12. As such I am satisfied the defendants have no valid defence and no real prospect in succeeding on the defence that they have filed.

13. The defendants have complained against the claimant in their defence that the Claimant never held any meeting with them or given any advise to them to leave the land. Reading paragraph 4 of the Island Court’s declaration as quoted in part in paragraph 10 of this judgment that is contrary to the Island Court’s direction. That direction is to the defendants to arrange to meet with the claimant and make “appropriate arrangements” about their continuous occupation. That is not for the claimant to do, rather it is for the defendants. And they have never done that although this Court gave them opportunities to do it since the first conference on 31st January 2017.

14. Clearly the actions of the defendants are annoying and they are causing substantial delays to the Claimant from enjoying the fruit of his judgment.

Submissions

15. I am grateful to Mr Napuati for his written submissions filed on 6th September. I accept those submissions. I adopt and apply the case of Vutimamoli vs Buleingmol [2015] VUSC in support of my holding that the defence of the defendants claiming they are lawfully occupying the claimant’s land has no basis and is not a defence.

16. I also note Mr Molbaleh has not filed any submissions opposing the entry of summary judgment. Counsel sought an extension of time by email yesterday (12/09/2017) but I declined the request. I considered it unreasonable. Counsel had ample time since 6th September 2017.

The Result

17. The claimant’s application for summary judgment is successful and is allowed.

The Orders are –

1. Judgement is hereby entered in favour of the claimant.
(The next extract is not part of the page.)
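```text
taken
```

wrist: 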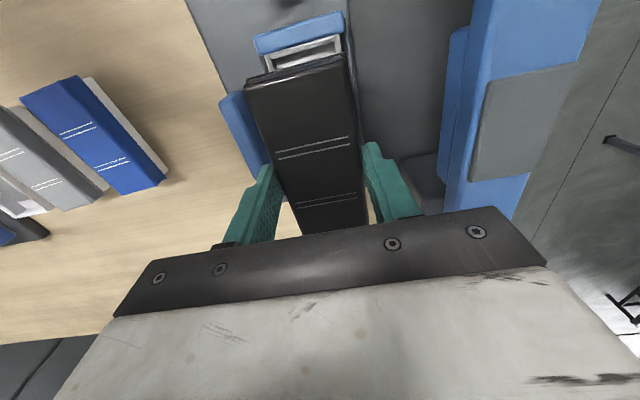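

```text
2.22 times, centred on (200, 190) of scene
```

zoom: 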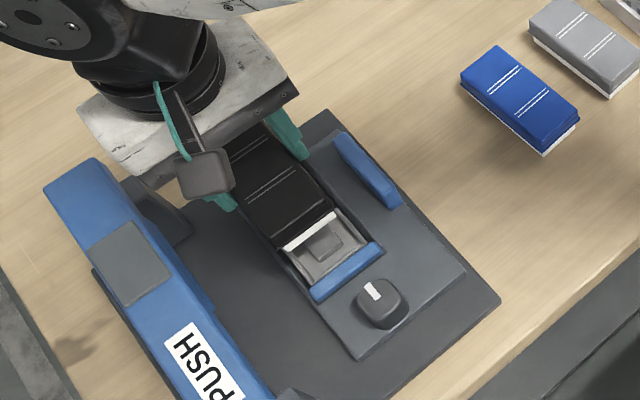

2. The defendants are required to deliver vacant possession of the land clear from all personal properties within 30 days from the date of this order ( by 12th October, 2017).

3. An Eviction Order will issue after 12th October 2017 against the defendants or anyone who does not vacate the claimant’s land willingly, peacefully and voluntarily within 30 days from today’s date.

4. The defendants will pay the claimant’s costs of this action on the standard basis as agreed or taxed.